Last August, the researchers prepared a test field using compost materials from the white poplar tree (Populous alba). They will now look at alternative soil types to improve plant growth. In addition to the research effort, the project has been expanded into an extension site for policymakers and the public. Eventually, it will be brought into a Chinese “harmonious village,” where residents relocated from rural areas can learn how to apply the soil enhancement technique in their own gardens.
This project is located at the Ningxia Forestry Institute’s State Key Laboratory of Seedling Bioengineering, working with Li Changxiao, a professor at the Southwest University in Chongqing, China, and a former Humphrey fellow at Cornell, in a three-year collaborative project between the Chinese government and the U.S. Department of Agriculture.

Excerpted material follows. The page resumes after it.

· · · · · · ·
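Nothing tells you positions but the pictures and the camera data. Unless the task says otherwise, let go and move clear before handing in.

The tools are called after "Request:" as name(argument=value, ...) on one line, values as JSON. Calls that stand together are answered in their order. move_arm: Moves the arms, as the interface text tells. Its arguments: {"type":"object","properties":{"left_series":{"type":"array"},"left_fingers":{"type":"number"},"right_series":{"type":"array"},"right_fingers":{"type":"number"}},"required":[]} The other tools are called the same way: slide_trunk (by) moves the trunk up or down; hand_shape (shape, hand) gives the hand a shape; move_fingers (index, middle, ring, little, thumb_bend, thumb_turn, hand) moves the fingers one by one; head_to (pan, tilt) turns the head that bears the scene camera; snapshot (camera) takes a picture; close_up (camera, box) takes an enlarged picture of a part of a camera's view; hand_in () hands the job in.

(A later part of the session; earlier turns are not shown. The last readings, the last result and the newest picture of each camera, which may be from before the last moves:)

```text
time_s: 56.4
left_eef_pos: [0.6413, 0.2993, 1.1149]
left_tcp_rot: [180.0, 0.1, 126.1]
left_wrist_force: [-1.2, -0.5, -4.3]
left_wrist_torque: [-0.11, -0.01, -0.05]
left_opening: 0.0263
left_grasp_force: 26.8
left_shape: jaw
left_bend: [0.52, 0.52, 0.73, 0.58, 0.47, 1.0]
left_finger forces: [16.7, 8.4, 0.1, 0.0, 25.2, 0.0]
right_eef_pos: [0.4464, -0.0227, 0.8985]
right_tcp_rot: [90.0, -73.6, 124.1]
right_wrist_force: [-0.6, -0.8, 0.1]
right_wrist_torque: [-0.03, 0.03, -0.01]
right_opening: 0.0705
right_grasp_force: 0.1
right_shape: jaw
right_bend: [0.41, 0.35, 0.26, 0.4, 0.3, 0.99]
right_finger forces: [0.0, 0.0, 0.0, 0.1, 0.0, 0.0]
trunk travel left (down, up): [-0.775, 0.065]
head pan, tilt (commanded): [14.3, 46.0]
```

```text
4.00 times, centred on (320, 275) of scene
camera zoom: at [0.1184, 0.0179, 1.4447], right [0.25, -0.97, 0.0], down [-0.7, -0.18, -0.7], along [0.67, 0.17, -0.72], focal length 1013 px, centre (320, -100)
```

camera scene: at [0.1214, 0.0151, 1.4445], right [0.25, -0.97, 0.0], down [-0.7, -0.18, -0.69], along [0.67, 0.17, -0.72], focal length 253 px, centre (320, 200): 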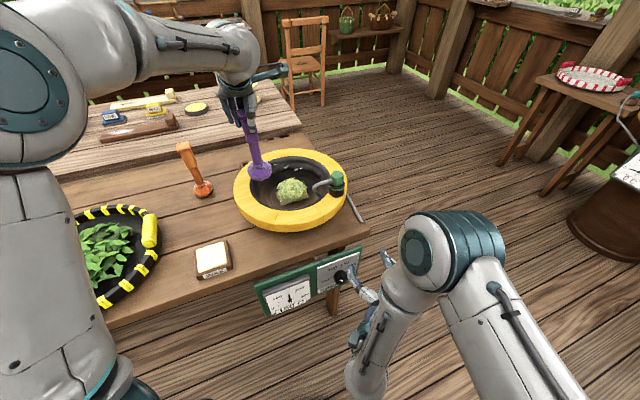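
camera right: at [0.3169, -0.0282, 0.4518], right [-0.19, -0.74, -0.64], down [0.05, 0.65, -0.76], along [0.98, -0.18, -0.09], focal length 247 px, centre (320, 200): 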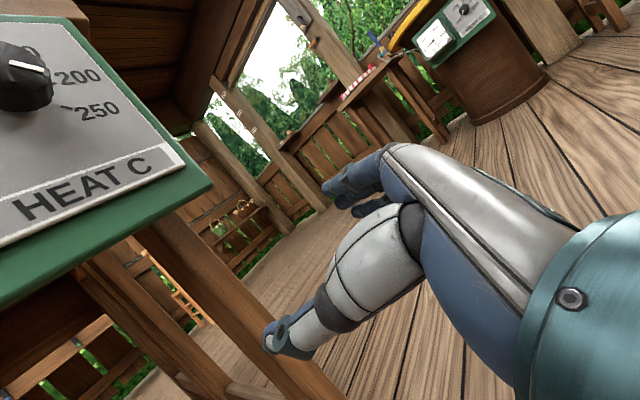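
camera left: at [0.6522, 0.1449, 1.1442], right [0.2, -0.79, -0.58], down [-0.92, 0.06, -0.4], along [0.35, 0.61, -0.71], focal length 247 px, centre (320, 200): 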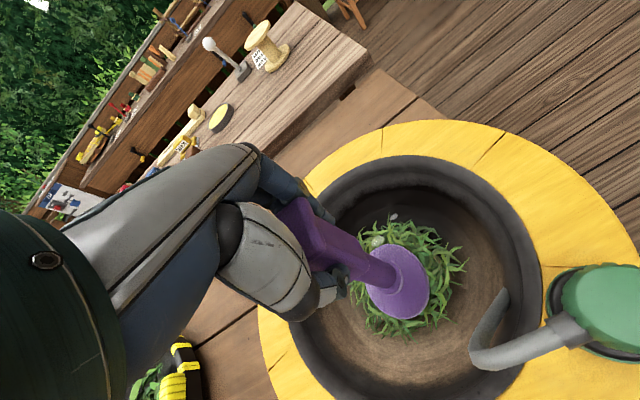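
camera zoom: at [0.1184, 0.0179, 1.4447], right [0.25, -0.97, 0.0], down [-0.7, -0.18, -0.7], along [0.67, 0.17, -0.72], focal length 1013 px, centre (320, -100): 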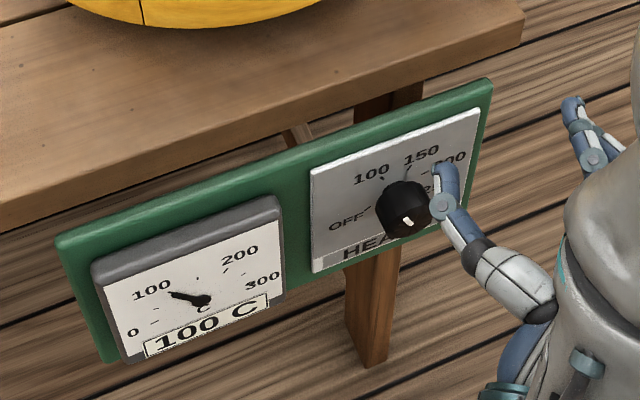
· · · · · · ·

As part of a two-year INTEL science internship program, Steven Kalayam worked with Schneider to develop his own small-scale project testing the efficiency of organic matter amendments in reducing water run-off. Kalayam used a native species of aspen similar to the poplar grown in Ningxia so his results are relevant to the evidence Schneider is collecting to present to the local people.
Check out these articles to read more about the project:
DNR undergraduate, Laura Mortelliti, won the Roosevelt Wild Life Station at SUNY-ESF Best Student Poster Award for her poster on her research on terns at the 69th Annual Northeast Fish & Wildlife Conference in Saratoga Springs, NY. This annual event attracts over 500 natural resources professionals in the fields of wildlife biology, fisheries and fisheries management, information and education and law enforcement. The event provides opportunities for education, discussion, and exchanging of ideas. Highlights include: over 50 workshop sessions, keynote speakers, poster displays, and social networking events.
Laura is one Paul Curtis‘s advisees and treasurer of the The Wildlife Society student chapter. She is completing a senior honors thesis with Dr. Curtis using the common tern data from her internship at the Cornell Biological Field Station. Laura has worked on waterbirds at Oneida Lake with Dr. Curtis and Elizabeth Craig for the past two summers.